There are 14,000-plus people in Indonesia ready to get on the boats now and I don’t want to see more drownings at sea. I don’t want to see what is on the television screens across Europe now. I mean people are drowning; countries have lost control of their borders.
The Australian public demand that the Australian Government has secure borders. That’s what we’ve delivered.
We’ve cleaned up Labor’s mess and we want to get people off Nauru and Manus as quickly as possible, but we’ve got people here who are saying ‘don’t accept the Government’s package to return to your country of origin’ and that makes it tough.
But we will work through these issues.
People said we couldn’t stop the boats, they said we wouldn’t clean up Labor’s mess.

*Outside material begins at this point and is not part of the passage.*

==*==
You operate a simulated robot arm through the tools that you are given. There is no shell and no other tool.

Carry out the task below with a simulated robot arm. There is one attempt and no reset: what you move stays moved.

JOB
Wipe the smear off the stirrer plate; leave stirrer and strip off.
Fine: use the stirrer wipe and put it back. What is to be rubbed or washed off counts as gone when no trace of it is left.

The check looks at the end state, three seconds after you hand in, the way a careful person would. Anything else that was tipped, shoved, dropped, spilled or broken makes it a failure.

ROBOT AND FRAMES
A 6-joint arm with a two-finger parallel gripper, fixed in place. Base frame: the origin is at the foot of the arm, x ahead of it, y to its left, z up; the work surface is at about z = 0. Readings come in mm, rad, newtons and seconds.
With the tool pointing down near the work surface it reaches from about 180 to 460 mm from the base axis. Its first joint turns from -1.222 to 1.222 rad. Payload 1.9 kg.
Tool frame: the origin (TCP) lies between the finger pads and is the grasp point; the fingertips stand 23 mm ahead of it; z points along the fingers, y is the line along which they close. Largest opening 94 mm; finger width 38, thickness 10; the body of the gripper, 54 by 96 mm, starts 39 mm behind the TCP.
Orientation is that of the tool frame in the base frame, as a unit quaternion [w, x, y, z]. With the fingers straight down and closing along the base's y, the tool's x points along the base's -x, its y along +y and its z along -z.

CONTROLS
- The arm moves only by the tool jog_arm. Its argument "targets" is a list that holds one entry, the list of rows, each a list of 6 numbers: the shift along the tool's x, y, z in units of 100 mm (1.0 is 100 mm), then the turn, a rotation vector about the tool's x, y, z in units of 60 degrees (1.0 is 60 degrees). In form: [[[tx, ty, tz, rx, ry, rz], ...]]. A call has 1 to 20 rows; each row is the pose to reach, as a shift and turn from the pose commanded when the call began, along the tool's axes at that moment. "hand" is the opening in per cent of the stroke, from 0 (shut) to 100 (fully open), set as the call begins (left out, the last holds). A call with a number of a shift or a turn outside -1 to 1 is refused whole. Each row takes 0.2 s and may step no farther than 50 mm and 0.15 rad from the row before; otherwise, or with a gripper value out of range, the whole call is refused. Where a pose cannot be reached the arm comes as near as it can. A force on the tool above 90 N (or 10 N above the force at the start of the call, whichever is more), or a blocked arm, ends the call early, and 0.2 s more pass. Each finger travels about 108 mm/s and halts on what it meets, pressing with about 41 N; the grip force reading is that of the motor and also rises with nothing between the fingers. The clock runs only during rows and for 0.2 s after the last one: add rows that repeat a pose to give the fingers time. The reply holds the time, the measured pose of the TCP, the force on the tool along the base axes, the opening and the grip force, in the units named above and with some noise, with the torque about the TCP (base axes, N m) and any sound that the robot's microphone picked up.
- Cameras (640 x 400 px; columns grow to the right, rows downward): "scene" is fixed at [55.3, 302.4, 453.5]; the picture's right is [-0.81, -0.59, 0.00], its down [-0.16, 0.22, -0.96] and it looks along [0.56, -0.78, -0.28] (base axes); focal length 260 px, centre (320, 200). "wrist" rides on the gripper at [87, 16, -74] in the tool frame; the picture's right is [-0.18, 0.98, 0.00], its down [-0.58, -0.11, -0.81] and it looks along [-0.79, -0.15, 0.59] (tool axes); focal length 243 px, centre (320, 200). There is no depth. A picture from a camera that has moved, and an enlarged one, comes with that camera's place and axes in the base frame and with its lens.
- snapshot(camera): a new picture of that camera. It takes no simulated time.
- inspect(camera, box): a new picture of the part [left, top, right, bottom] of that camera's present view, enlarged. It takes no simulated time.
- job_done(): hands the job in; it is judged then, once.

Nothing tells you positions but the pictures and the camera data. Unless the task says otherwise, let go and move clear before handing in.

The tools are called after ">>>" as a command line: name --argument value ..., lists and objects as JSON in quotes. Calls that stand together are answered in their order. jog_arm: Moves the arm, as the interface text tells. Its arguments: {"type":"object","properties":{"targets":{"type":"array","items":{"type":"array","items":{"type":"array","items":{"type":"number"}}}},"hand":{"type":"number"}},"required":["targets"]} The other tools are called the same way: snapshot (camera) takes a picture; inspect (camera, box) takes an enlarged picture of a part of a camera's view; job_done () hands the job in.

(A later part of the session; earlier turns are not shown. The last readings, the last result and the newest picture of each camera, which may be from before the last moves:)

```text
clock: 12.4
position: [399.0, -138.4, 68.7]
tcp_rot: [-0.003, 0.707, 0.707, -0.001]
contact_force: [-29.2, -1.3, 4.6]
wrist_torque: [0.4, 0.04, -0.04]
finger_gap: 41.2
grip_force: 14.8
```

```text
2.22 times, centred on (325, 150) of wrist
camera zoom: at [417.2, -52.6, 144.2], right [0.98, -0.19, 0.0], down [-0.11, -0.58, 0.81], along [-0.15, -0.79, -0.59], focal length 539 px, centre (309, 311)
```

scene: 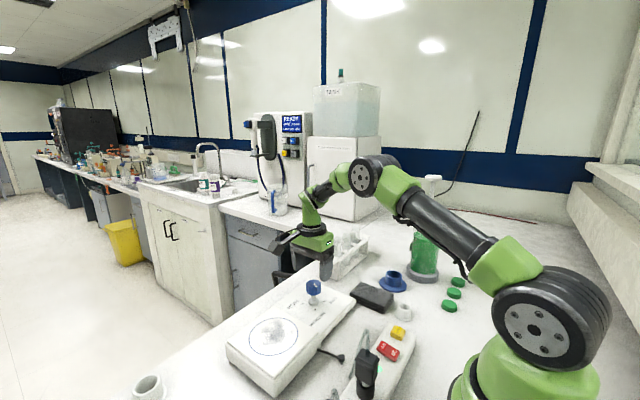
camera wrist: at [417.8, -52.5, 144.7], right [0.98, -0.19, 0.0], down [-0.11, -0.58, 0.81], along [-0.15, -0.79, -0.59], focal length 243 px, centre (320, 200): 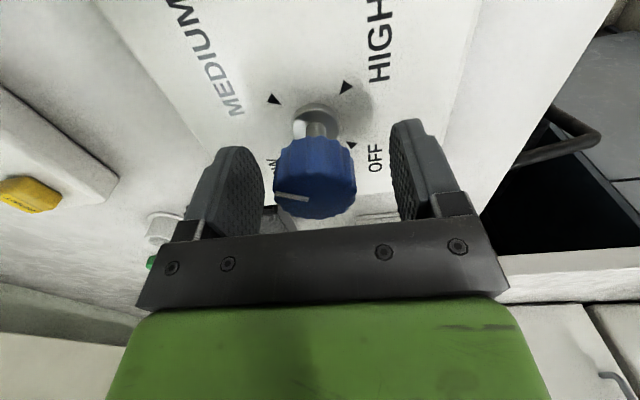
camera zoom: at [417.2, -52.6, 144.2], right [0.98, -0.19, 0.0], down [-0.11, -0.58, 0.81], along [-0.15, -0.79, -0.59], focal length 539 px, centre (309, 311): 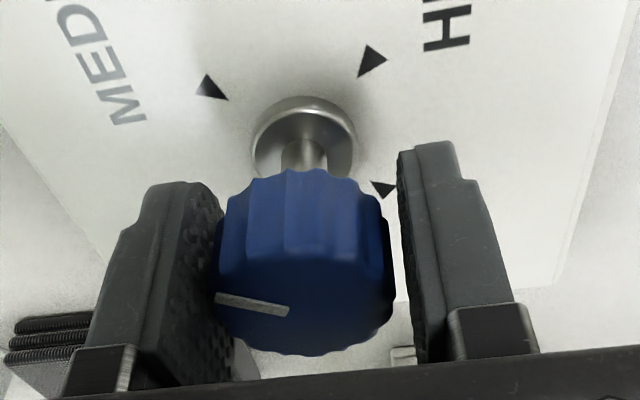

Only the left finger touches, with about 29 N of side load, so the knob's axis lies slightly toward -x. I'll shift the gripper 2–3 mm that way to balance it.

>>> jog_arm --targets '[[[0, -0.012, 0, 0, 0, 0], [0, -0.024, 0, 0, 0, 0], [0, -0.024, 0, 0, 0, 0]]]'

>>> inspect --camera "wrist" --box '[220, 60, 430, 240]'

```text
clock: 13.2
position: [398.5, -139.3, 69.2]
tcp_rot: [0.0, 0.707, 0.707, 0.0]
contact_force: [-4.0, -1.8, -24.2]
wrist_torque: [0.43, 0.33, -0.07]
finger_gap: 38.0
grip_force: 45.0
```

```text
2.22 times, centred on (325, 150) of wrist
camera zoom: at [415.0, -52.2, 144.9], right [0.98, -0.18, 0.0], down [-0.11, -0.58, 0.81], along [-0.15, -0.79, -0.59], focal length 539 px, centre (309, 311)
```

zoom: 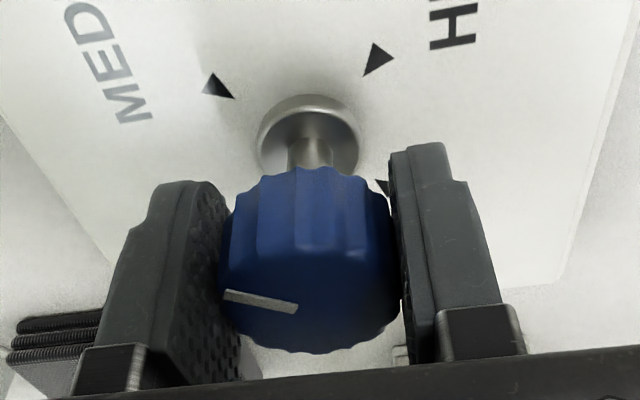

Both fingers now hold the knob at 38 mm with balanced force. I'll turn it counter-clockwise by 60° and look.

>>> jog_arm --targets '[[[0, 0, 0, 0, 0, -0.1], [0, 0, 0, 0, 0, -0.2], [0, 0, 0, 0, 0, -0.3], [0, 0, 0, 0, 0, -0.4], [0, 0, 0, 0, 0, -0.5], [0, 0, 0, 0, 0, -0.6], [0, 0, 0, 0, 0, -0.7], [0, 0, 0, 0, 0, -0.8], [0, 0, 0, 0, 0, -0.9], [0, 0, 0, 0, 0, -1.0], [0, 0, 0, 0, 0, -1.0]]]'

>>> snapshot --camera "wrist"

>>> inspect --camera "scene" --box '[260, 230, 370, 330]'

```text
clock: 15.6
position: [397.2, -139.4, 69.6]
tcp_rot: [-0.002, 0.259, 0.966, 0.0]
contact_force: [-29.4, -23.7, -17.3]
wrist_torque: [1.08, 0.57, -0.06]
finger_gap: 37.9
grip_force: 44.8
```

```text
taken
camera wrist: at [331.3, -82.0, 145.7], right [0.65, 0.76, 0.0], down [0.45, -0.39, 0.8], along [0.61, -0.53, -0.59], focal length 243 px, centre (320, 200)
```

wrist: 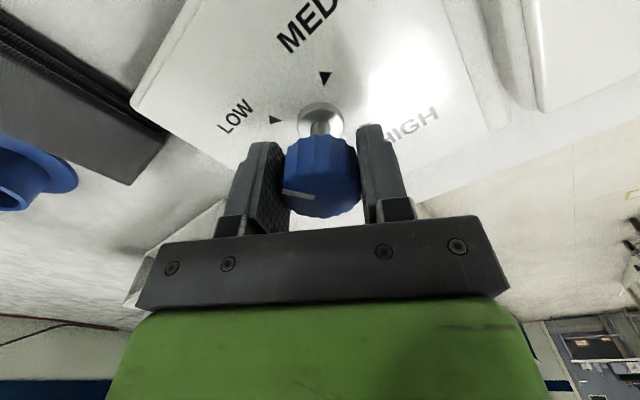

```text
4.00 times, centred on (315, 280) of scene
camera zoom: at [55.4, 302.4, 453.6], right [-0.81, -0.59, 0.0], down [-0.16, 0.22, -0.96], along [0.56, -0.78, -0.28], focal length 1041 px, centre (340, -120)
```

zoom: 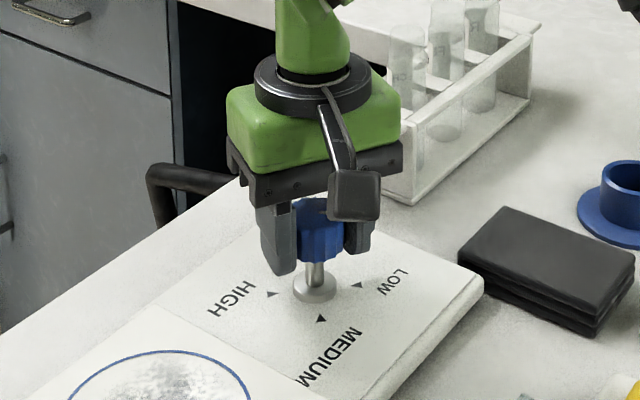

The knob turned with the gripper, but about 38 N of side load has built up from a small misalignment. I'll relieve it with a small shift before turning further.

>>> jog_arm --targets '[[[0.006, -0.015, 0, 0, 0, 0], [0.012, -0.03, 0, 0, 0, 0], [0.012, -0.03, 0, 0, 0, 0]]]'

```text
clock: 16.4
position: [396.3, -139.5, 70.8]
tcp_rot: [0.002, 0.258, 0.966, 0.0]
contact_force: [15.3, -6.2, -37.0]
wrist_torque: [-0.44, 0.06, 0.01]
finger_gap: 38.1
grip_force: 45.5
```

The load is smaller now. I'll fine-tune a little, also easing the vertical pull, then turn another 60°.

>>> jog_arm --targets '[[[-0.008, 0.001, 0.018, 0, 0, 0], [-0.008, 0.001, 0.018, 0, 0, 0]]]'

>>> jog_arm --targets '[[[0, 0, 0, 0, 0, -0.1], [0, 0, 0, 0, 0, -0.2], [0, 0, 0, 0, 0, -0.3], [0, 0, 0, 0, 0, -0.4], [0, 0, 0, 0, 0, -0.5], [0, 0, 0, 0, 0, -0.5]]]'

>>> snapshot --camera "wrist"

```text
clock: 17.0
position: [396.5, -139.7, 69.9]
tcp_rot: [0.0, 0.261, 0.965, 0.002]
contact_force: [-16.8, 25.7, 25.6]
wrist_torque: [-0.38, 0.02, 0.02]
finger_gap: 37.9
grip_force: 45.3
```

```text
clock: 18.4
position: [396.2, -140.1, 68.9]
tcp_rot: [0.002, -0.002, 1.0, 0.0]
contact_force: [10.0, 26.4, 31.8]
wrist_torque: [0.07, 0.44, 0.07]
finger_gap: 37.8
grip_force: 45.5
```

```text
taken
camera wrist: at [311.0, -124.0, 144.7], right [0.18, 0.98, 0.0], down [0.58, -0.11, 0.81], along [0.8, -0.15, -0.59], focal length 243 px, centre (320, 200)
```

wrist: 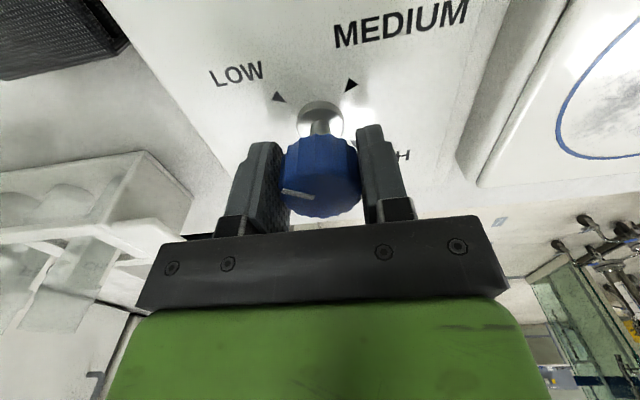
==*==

We have stopped the boats and we are cleaning up Labor’s mess and we don’t want Bill Shorten dictated to by the unions and the left of his party which would see boats recommence.
Journalist: What about the long term solution, the third country option for those who are still at Nauru and Manus Island.
There’s been efforts made on a number of fronts, but where are you at in trying to find something more permanent, more concrete?
Peter Dutton: Well we’re working through those discussions with the countries because we do want people off Nauru and Manus and we don’t want new arrivals to fill the vacancies.
The difficulty of course is if you don’t want to create a pull factor. So you don’t want to create a situation where you provide an incentive for people to come from Indonesia or Sri Lanka, Vietnam, India, wherever it might be, to the people smugglers, hop on the boats, come to Australia because they think that well we’ll come to Australia or another destination which is appealing, I don’t want to see people coming from Europe that think borders have been closed there beating a path through Malaysia into Indonesia then hopping onto boats.
That would be a disaster because we would see people drown at sea and we would see new boat arrivals and I’m just not going to allow for that to happen.
Journalist: Peter Dutton, Immigration Minister and nearby local member. Thank you very much for joining us tonight.